Collected data →

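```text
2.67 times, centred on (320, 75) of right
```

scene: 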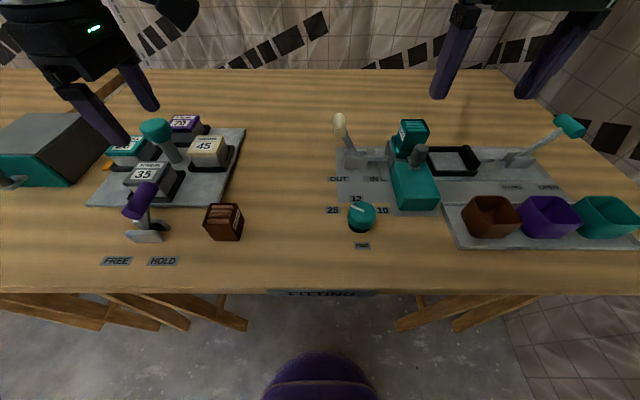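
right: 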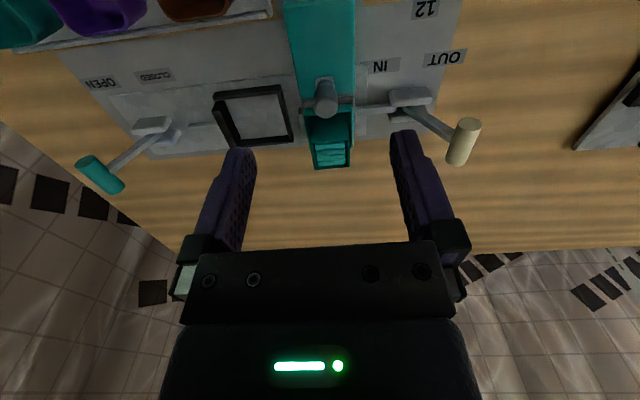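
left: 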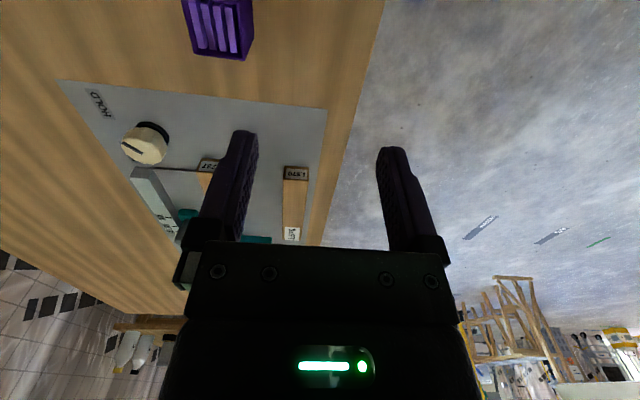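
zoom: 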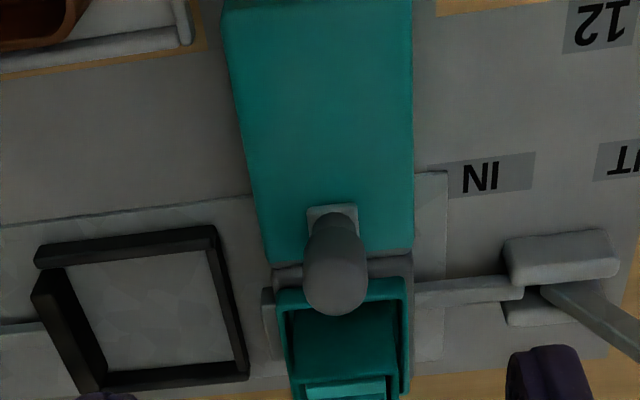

Document →
L'application du principe énoncé précédemment
amène donc votre rapporteur à se déclarer
favorable
à une ouverture des réseaux du Plan câble à la
téléphonie vocale sous réserve du versement d'une juste
rétribution à France Télécom.
Pas de rente de situation : assurer la " portabilité " des numéros de téléphone dès 1998
Si plusieurs opérateurs peuvent proposer leurs services
mais que pour passer de l'un à l'autre il faille changer de
numéro de téléphone, la fluidité du marché
ne sera pas assurée. Imagine-t-on une PME refaire imprimer tout son
papier à en-tête parce qu'elle pourrait économiser quelques
milliers de francs sur ses factures téléphoniques ? Le coût
immédiat du changement serait dissuasif bien qu'il soit nettement
avantageux sur plusieurs années. L'obstacle se révélerait
tout aussi dirimant pour un particulier mécontent de l'attitude
commerciale de son opérateur et qui désirerait en changer : il
aurait alors à informer un à un tous ses proches de son nouveau
numéro, alors même qu'il n'aurait pas
déménagé.

What you are asked to do → Could you quote the document from "L'application du principe" up to and including "à France Télécom."?

Exercise result →
L'application du principe énoncé précédemment
amène donc votre rapporteur à se déclarer
favorable
à une ouverture des réseaux du Plan câble à la
téléphonie vocale sous réserve du versement d'une juste
rétribution à France Télécom.